→ WORK TO COMPLETE
Your task is to retype each line of the data below exactly.

··· DATA SEGMENT

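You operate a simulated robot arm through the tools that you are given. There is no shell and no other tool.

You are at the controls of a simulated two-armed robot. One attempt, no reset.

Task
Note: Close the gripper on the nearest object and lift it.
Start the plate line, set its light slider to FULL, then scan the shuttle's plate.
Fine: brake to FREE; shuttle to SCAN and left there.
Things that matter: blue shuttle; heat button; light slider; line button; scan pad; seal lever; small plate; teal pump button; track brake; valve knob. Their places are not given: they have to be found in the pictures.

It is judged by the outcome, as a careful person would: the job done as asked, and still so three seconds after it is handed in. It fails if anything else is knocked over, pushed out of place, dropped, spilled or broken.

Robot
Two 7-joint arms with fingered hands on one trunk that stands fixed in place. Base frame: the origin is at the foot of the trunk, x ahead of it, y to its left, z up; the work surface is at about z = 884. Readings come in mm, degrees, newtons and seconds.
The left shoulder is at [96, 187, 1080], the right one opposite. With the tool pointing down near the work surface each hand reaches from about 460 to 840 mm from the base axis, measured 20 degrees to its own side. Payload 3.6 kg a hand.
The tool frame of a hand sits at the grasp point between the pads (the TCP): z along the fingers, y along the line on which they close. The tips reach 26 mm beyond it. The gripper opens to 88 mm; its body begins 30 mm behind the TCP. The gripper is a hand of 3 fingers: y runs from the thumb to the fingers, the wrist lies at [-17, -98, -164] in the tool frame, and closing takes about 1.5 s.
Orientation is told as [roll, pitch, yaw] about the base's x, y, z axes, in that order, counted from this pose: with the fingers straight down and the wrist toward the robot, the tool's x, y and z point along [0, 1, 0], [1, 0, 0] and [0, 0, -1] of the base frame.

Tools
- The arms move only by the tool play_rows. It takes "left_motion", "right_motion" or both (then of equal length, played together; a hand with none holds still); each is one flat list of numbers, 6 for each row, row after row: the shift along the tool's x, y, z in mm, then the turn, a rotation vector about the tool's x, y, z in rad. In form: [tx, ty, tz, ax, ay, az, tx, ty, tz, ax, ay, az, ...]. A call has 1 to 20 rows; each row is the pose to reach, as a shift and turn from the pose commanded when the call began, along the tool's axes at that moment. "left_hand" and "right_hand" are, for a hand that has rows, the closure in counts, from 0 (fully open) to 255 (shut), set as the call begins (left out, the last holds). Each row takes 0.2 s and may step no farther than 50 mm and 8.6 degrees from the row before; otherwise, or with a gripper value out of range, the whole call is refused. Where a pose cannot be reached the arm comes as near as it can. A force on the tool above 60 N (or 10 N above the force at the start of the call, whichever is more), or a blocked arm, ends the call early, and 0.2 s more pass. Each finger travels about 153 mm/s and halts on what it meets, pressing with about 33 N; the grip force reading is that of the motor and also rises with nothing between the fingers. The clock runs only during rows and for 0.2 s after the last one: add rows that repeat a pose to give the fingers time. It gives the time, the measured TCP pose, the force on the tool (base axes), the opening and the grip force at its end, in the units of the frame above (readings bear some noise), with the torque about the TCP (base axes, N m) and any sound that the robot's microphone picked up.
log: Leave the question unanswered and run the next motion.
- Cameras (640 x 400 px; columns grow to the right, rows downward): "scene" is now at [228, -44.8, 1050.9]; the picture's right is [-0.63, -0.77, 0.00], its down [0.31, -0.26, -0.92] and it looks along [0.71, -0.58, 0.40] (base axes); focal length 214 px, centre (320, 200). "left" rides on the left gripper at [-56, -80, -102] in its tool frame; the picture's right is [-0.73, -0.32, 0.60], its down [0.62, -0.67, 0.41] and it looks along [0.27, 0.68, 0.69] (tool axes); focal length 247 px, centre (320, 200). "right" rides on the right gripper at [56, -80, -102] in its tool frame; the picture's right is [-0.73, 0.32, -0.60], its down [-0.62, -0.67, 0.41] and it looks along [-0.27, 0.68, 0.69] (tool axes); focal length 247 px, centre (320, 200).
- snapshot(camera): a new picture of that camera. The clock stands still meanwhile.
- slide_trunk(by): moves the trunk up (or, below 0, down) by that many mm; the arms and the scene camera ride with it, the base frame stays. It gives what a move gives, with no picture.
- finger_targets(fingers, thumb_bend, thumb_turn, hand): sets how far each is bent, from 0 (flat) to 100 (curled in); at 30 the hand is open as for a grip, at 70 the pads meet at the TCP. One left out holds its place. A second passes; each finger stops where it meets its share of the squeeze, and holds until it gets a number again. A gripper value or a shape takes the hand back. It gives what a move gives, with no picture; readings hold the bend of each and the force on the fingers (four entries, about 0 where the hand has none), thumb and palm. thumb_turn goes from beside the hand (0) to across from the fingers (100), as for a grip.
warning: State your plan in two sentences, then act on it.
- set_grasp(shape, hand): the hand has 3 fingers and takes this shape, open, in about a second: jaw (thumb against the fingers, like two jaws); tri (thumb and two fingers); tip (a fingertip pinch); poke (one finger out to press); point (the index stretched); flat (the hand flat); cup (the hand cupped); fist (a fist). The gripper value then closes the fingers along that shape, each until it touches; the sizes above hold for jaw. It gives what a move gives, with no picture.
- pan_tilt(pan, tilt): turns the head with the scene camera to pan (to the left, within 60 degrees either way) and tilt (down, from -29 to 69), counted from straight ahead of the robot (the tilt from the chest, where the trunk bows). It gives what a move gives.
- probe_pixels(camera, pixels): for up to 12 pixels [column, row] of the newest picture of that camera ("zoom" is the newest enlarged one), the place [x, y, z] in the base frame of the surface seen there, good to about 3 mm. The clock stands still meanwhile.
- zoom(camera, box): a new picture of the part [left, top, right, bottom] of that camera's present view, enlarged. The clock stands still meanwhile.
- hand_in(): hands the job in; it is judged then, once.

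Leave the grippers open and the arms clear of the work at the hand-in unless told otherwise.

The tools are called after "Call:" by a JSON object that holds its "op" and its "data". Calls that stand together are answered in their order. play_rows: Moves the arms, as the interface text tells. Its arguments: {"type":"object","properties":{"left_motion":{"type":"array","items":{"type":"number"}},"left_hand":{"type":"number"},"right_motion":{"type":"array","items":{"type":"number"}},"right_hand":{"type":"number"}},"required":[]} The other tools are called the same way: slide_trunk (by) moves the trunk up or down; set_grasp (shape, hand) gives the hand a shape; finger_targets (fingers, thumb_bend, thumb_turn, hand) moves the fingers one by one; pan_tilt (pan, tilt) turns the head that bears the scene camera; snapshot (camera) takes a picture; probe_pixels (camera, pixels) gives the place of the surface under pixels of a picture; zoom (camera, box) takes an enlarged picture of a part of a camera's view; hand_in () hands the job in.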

······

→ RESULT OF THE TASK
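You operate a simulated robot arm through the tools that you are given. There is no shell and no other tool.

You are at the controls of a simulated two-armed robot. One attempt, no reset.

Task
Note: Close the gripper on the nearest object and lift it.
Start the plate line, set its light slider to FULL, then scan the shuttle's plate.
Fine: brake to FREE; shuttle to SCAN and left there.
Things that matter: blue shuttle; heat button; light slider; line button; scan pad; seal lever; small plate; teal pump button; track brake; valve knob. Their places are not given: they have to be found in the pictures.

It is judged by the outcome, as a careful person would: the job done as asked, and still so three seconds after it is handed in. It fails if anything else is knocked over, pushed out of place, dropped, spilled or broken.

Robot
Two 7-joint arms with fingered hands on one trunk that stands fixed in place. Base frame: the origin is at the foot of the trunk, x ahead of it, y to its left, z up; the work surface is at about z = 884. Readings come in mm, degrees, newtons and seconds.
The left shoulder is at [96, 187, 1080], the right one opposite. With the tool pointing down near the work surface each hand reaches from about 460 to 840 mm from the base axis, measured 20 degrees to its own side. Payload 3.6 kg a hand.
The tool frame of a hand sits at the grasp point between the pads (the TCP): z along the fingers, y along the line on which they close. The tips reach 26 mm beyond it. The gripper opens to 88 mm; its body begins 30 mm behind the TCP. The gripper is a hand of 3 fingers: y runs from the thumb to the fingers, the wrist lies at [-17, -98, -164] in the tool frame, and closing takes about 1.5 s.
Orientation is told as [roll, pitch, yaw] about the base's x, y, z axes, in that order, counted from this pose: with the fingers straight down and the wrist toward the robot, the tool's x, y and z point along [0, 1, 0], [1, 0, 0] and [0, 0, -1] of the base frame.

Tools
- The arms move only by the tool play_rows. It takes "left_motion", "right_motion" or both (then of equal length, played together; a hand with none holds still); each is one flat list of numbers, 6 for each row, row after row: the shift along the tool's x, y, z in mm, then the turn, a rotation vector about the tool's x, y, z in rad. In form: [tx, ty, tz, ax, ay, az, tx, ty, tz, ax, ay, az, ...]. A call has 1 to 20 rows; each row is the pose to reach, as a shift and turn from the pose commanded when the call began, along the tool's axes at that moment. "left_hand" and "right_hand" are, for a hand that has rows, the closure in counts, from 0 (fully open) to 255 (shut), set as the call begins (left out, the last holds). Each row takes 0.2 s and may step no farther than 50 mm and 8.6 degrees from the row before; otherwise, or with a gripper value out of range, the whole call is refused. Where a pose cannot be reached the arm comes as near as it can. A force on the tool above 60 N (or 10 N above the force at the start of the call, whichever is more), or a blocked arm, ends the call early, and 0.2 s more pass. Each finger travels about 153 mm/s and halts on what it meets, pressing with about 33 N; the grip force reading is that of the motor and also rises with nothing between the fingers. The clock runs only during rows and for 0.2 s after the last one: add rows that repeat a pose to give the fingers time. It gives the time, the measured TCP pose, the force on the tool (base axes), the opening and the grip force at its end, in the units of the frame above (readings bear some noise), with the torque about the TCP (base axes, N m) and any sound that the robot's microphone picked up.
log: Leave the question unanswered and run the next motion.
- Cameras (640 x 400 px; columns grow to the right, rows downward): "scene" is now at [228, -44.8, 1050.9]; the picture's right is [-0.63, -0.77, 0.00], its down [0.31, -0.26, -0.92] and it looks along [0.71, -0.58, 0.40] (base axes); focal length 214 px, centre (320, 200). "left" rides on the left gripper at [-56, -80, -102] in its tool frame; the picture's right is [-0.73, -0.32, 0.60], its down [0.62, -0.67, 0.41] and it looks along [0.27, 0.68, 0.69] (tool axes); focal length 247 px, centre (320, 200). "right" rides on the right gripper at [56, -80, -102] in its tool frame; the picture's right is [-0.73, 0.32, -0.60], its down [-0.62, -0.67, 0.41] and it looks along [-0.27, 0.68, 0.69] (tool axes); focal length 247 px, centre (320, 200).
- snapshot(camera): a new picture of that camera. The clock stands still meanwhile.
- slide_trunk(by): moves the trunk up (or, below 0, down) by that many mm; the arms and the scene camera ride with it, the base frame stays. It gives what a move gives, with no picture.
- finger_targets(fingers, thumb_bend, thumb_turn, hand): sets how far each is bent, from 0 (flat) to 100 (curled in); at 30 the hand is open as for a grip, at 70 the pads meet at the TCP. One left out holds its place. A second passes; each finger stops where it meets its share of the squeeze, and holds until it gets a number again. A gripper value or a shape takes the hand back. It gives what a move gives, with no picture; readings hold the bend of each and the force on the fingers (four entries, about 0 where the hand has none), thumb and palm. thumb_turn goes from beside the hand (0) to across from the fingers (100), as for a grip.
warning: State your plan in two sentences, then act on it.
- set_grasp(shape, hand): the hand has 3 fingers and takes this shape, open, in about a second: jaw (thumb against the fingers, like two jaws); tri (thumb and two fingers); tip (a fingertip pinch); poke (one finger out to press); point (the index stretched); flat (the hand flat); cup (the hand cupped); fist (a fist). The gripper value then closes the fingers along that shape, each until it touches; the sizes above hold for jaw. It gives what a move gives, with no picture.
- pan_tilt(pan, tilt): turns the head with the scene camera to pan (to the left, within 60 degrees either way) and tilt (down, from -29 to 69), counted from straight ahead of the robot (the tilt from the chest, where the trunk bows). It gives what a move gives.
- probe_pixels(camera, pixels): for up to 12 pixels [column, row] of the newest picture of that camera ("zoom" is the newest enlarged one), the place [x, y, z] in the base frame of the surface seen there, good to about 3 mm. The clock stands still meanwhile.
- zoom(camera, box): a new picture of the part [left, top, right, bottom] of that camera's present view, enlarged. The clock stands still meanwhile.
- hand_in(): hands the job in; it is judged then, once.

Leave the grippers open and the arms clear of the work at the hand-in unless told otherwise.

The tools are called after "Call:" by a JSON object that holds its "op" and its "data". Calls that stand together are answered in their order. play_rows: Moves the arms, as the interface text tells. Its arguments: {"type":"object","properties":{"left_motion":{"type":"array","items":{"type":"number"}},"left_hand":{"type":"number"},"right_motion":{"type":"array","items":{"type":"number"}},"right_hand":{"type":"number"}},"required":[]} The other tools are called the same way: slide_trunk (by) moves the trunk up or down; set_grasp (shape, hand) gives the hand a shape; finger_targets (fingers, thumb_bend, thumb_turn, hand) moves the fingers one by one; pan_tilt (pan, tilt) turns the head that bears the scene camera; snapshot (camera) takes a picture; probe_pixels (camera, pixels) gives the place of the surface under pixels of a picture; zoom (camera, box) takes an enlarged picture of a part of a camera's view; hand_in () hands the job in.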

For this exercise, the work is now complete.